_Recorded data_
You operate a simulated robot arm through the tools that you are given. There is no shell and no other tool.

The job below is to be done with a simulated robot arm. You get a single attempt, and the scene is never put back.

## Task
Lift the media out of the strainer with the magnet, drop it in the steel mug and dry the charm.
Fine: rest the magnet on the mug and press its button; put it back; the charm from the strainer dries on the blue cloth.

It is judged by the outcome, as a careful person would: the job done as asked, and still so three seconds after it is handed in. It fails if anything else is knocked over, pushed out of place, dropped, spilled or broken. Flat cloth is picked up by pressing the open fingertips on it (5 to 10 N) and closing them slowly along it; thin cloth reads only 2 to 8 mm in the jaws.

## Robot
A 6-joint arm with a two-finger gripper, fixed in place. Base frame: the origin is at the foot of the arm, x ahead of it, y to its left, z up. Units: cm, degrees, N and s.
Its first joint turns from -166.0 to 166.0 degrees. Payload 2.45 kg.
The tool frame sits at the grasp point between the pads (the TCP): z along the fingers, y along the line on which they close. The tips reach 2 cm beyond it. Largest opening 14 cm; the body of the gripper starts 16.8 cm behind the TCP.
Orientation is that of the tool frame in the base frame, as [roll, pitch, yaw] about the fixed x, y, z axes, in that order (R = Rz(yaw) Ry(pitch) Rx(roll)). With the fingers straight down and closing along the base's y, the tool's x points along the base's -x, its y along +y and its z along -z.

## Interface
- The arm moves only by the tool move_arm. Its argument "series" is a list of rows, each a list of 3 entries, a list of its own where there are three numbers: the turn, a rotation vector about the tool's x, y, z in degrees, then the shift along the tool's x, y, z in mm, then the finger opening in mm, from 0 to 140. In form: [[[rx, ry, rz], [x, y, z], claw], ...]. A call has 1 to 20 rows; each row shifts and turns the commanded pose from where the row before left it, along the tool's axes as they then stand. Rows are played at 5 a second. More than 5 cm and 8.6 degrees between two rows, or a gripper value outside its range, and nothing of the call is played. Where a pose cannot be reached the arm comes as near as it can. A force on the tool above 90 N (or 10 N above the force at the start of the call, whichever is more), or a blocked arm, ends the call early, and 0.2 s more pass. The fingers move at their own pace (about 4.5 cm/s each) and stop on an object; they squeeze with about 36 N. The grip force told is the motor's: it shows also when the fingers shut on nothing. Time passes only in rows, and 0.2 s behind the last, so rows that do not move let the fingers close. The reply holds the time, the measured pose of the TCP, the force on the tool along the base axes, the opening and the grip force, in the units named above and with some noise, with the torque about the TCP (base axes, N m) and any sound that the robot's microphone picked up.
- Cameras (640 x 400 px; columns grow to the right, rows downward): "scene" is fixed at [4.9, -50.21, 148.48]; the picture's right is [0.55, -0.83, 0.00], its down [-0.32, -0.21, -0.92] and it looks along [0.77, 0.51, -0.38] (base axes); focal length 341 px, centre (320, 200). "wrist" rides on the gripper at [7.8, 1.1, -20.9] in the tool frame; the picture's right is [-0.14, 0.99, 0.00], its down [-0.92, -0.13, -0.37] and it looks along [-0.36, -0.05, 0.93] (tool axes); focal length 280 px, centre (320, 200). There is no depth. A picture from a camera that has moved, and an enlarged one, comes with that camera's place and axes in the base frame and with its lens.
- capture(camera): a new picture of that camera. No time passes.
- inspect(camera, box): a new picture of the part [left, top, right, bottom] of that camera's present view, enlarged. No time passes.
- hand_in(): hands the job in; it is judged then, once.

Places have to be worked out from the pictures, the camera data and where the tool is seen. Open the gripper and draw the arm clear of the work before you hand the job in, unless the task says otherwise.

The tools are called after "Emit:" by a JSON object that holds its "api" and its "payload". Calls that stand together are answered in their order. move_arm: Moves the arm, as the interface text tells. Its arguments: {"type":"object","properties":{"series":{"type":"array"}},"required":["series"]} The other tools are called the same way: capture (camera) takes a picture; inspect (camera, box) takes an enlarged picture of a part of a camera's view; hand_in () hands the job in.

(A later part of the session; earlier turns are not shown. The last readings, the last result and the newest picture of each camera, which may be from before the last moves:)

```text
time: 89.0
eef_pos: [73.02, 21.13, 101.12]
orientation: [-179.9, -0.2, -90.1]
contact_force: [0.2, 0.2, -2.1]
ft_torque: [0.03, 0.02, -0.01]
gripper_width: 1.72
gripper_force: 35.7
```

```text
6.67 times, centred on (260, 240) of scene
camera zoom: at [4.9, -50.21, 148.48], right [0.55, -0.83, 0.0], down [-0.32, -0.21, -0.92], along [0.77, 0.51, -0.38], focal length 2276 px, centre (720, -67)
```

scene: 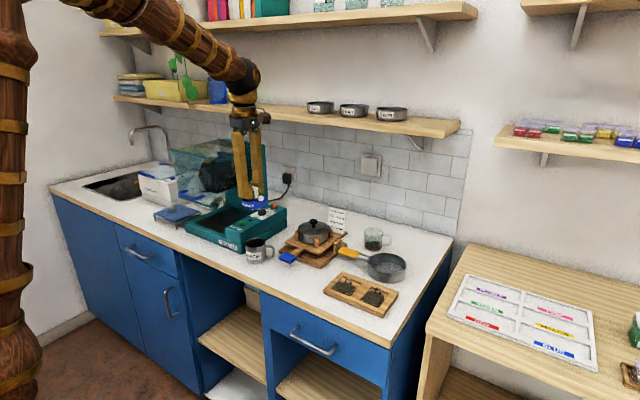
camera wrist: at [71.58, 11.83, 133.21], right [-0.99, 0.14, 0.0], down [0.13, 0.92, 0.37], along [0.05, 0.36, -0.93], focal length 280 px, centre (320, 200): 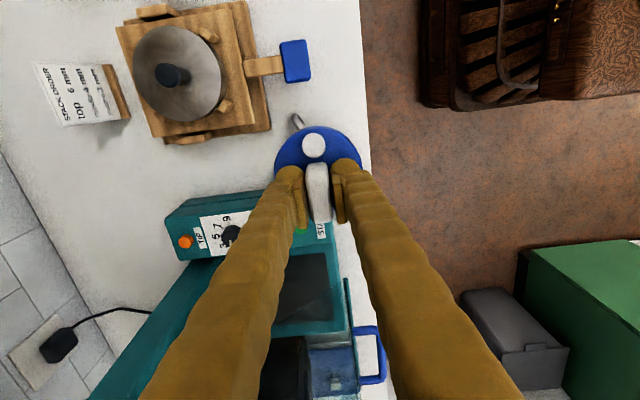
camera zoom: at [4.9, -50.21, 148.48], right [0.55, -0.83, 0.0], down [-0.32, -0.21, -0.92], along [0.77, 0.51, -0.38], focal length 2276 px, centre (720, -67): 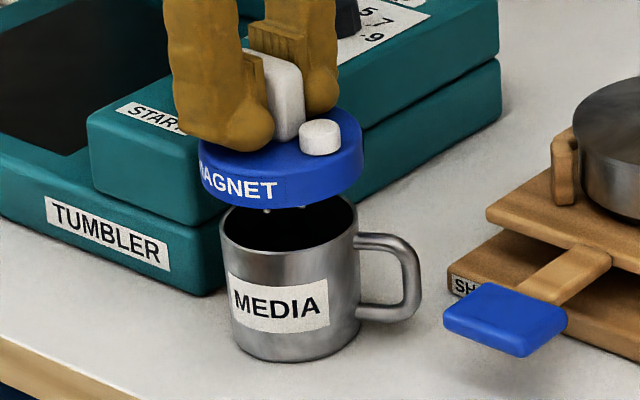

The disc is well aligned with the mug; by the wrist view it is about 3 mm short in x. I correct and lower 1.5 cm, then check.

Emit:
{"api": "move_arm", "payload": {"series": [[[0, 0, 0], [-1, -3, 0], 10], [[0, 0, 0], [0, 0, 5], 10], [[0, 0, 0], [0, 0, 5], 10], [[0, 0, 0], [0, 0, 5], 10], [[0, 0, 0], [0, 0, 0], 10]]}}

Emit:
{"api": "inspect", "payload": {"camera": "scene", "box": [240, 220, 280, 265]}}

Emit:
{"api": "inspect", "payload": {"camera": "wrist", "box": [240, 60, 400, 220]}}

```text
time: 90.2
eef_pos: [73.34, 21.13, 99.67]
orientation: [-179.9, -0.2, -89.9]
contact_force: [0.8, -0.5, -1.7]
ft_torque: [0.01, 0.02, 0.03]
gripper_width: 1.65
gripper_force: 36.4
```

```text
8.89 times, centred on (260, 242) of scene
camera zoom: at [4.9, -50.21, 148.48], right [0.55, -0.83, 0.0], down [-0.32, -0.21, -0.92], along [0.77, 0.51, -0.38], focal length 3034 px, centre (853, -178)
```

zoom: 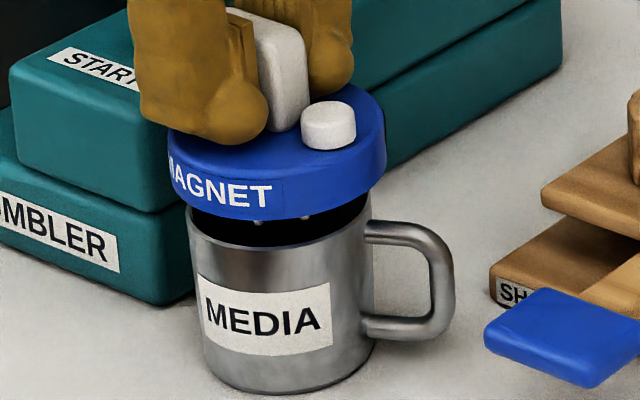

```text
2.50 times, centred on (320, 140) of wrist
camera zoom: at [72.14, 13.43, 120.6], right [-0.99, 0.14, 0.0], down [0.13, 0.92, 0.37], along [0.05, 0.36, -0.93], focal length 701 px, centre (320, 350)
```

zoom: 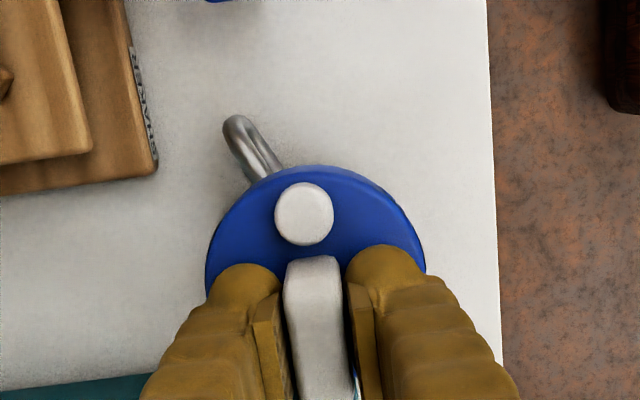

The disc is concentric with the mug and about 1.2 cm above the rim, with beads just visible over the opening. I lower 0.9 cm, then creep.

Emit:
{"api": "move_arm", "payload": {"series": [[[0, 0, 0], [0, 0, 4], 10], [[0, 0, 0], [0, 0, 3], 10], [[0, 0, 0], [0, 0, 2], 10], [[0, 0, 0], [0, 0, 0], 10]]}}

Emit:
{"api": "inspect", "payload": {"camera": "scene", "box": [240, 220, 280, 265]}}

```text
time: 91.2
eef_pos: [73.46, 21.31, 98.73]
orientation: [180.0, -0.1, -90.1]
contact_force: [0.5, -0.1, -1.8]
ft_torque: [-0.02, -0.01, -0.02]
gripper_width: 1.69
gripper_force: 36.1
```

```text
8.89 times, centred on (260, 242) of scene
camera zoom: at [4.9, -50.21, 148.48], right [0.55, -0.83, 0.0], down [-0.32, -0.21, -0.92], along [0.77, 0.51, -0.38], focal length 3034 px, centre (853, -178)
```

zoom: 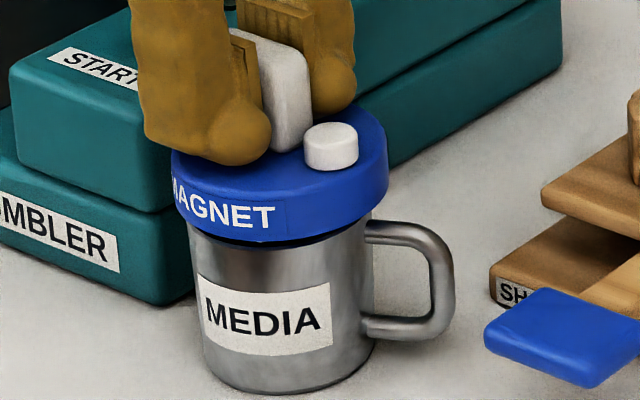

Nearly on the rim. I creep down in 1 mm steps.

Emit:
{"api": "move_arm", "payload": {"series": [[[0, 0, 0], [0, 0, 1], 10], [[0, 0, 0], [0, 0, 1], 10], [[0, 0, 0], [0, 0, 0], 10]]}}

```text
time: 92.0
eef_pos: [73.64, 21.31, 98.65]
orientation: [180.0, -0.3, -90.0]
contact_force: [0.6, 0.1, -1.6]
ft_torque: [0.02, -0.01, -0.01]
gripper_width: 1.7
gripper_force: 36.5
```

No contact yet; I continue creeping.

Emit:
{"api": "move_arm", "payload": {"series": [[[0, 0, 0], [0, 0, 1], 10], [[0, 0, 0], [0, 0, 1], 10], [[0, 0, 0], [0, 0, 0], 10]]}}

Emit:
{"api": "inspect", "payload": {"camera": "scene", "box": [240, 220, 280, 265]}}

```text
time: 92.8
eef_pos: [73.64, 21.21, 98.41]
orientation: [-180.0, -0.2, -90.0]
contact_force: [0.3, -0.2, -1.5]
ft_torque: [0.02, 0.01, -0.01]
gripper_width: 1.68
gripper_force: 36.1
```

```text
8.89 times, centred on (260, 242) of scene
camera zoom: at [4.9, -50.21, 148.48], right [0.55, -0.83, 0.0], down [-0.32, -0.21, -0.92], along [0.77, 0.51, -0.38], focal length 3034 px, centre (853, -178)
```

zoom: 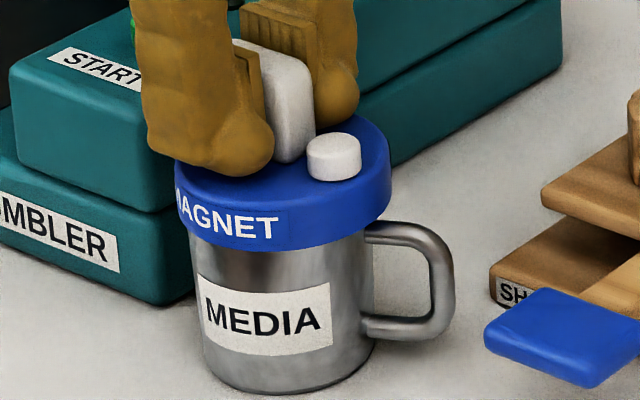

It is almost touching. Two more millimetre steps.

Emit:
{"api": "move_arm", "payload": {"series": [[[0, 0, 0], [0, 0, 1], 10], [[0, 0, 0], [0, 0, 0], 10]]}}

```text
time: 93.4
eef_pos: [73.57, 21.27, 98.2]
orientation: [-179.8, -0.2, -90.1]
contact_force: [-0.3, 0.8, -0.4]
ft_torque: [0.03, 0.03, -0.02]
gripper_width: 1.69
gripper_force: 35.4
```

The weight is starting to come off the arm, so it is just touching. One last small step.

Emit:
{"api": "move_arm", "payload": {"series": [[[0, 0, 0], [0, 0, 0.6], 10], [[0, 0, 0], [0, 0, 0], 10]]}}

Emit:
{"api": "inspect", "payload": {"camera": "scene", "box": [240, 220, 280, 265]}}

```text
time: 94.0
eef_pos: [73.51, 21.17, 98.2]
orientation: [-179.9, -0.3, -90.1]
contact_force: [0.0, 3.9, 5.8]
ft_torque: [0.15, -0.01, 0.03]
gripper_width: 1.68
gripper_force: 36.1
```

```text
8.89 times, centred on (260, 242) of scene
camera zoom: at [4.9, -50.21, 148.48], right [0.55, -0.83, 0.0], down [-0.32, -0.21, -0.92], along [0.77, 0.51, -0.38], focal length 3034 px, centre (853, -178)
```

_Passage provided_

South Africa’s first light frame steel field hospital taking shape in Gauteng

South Africa’s first light frame steel field hospital taking shape in Gauteng

South Africa’s first hospital built using light steel frame, which will be 10 000 m2 in size and house ten intensive care wards, will be ready to receive patients by the end of September.

Light steel frame construction company Futurecon, working in partnership with construction company Concor, will complete this project by completing the building in ten weeks, fulfilling government’s urgent need for additional hospital beds, the company says.

Futurecon director and project manager Gerrit Burger says all was progressing smoothly in spite of the tight deadlines.

Concor is on track to complete the foundation and the Futurecon team is on site to erect the roof and walls, as well as finish the structures.

The light steel frame components are being manufactured a week ahead at Futurecon’s Gauteng factory and then trucked to site for assembly. The factory is working double shifts to complete this facility on deadline.

Burger says the building of these intensive care wards, which are located on the grounds of Jubilee Hospital in Hammanskraal to the north of Pretoria, demonstrates the unprecedented speed with which modern-day construction methods can provide rapid build solutions.

_Problems and tasks_
[1] Retype exactly what runs from the line containing "Fine: rest the" through the line containing "The tool frame sits", both lines included, and stop there. The answer is a numbered list with one line in each place and no blank lines.
[2] Give the continuation of the passage provided.

_Answers_
[1]
1. Fine: rest the magnet on the mug and press its button; put it back; the charm from the strainer dries on the blue cloth.
2. It is judged by the outcome, as a careful person would: the job done as asked, and still so three seconds after it is handed in. It fails if anything else is knocked over, pushed out of place, dropped, spilled or broken. Flat cloth is picked up by pressing the open fingertips on it (5 to 10 N) and closing them slowly along it; thin cloth reads only 2 to 8 mm in the jaws.
3. ## Robot
4. A 6-joint arm with a two-finger gripper, fixed in place. Base frame: the origin is at the foot of the arm, x ahead of it, y to its left, z up. Units: cm, degrees, N and s.
5. Its first joint turns from -166.0 to 166.0 degrees. Payload 2.45 kg.
6. The tool frame sits at the grasp point between the pads (the TCP): z along the fingers, y along the line on which they close. The tips reach 2 cm beyond it. Largest opening 14 cm; the body of the gripper starts 16.8 cm behind the TCP.

[2]
The project broke ground at the end of July and Futurecon is in discussions with property developers looking to build additional hospitals using this method of construction.

“Because of the nature of the crisis that South Africa faces at present, the key factor here is our ability to complete a large building in approximately half the time needed for similar projects.

“Our buildings are not only faster to construct but are also stronger, more thermally efficient and more cost-effective than those using traditional building methods. This makes light steel frame construction a good choice for building similar facilities, even when we are not facing a major health threat,” Burger says.

He notes that owing to the fact that Covid-19 will not remain South Africa’s chief health challenge in years to come, this hospital and others built using light steel frame construction will leave an important legacy.

“We have worked in the high-end residential space as well as built sophisticated head offices, warehouses, distribution centres and lodges for the hospitality sector. We therefore not only deliver a quality building but one that meets key green building criteria,” he states.

Light steel frame construction delivers structures that are stronger than their counterparts erected using more traditional building methods and that are also more thermally and acoustically efficient. A light steel frame wall is 15 times more thermally efficient than a brick wall, Futurecon says.

Acoustically, a light steel frame wall blocks out at least two decibels more sound than a brick wall, it adds.

Burger says these efficiencies also mean that it will cost the Department of Health far less to run the building in the future as it needs to spend much less on heating and ventilation than it would in comparable brick or concrete facilities. 

As smaller teams are needed to assemble the building on site, this construction will also be extremely cost-efficient for a project of this scale, he states.